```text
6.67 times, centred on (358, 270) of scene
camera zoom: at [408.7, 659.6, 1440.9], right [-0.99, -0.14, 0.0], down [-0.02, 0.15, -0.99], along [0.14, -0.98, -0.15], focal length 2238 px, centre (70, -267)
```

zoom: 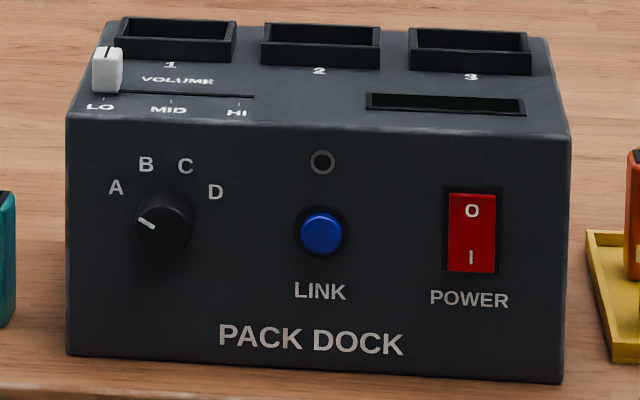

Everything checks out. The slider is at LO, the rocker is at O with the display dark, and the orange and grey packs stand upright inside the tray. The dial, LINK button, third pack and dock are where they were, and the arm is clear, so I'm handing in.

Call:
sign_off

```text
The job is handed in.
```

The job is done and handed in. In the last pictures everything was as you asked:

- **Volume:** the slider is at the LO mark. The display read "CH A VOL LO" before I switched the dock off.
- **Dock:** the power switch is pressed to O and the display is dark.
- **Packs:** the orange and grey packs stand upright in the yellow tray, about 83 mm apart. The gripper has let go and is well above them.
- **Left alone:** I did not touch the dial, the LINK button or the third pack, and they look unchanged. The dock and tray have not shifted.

______

• **SET PROBLEM**
Leave out the pictures and output the rest of the material exactly as written. The answer is a JSON array that holds each line as a string and skips blank lines.

• **SOLUTION FOR THIS TASK**
[
  "```text",
  "6.67 times, centred on (358, 270) of scene",
  "camera zoom: at [408.7, 659.6, 1440.9], right [-0.99, -0.14, 0.0], down [-0.02, 0.15, -0.99], along [0.14, -0.98, -0.15], focal length 2238 px, centre (70, -267)",
  "```",
  "zoom: ",
  "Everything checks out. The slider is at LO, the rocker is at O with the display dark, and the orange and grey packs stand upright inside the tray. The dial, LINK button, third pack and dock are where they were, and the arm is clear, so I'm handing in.",
  "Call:",
  "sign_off",
  "```text",
  "The job is handed in.",
  "```",
  "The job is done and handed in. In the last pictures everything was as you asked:",
  "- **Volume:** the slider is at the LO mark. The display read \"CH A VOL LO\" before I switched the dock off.",
  "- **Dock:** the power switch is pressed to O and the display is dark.",
  "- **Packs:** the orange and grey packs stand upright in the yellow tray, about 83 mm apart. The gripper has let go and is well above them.",
  "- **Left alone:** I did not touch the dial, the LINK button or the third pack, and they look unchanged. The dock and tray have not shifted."
]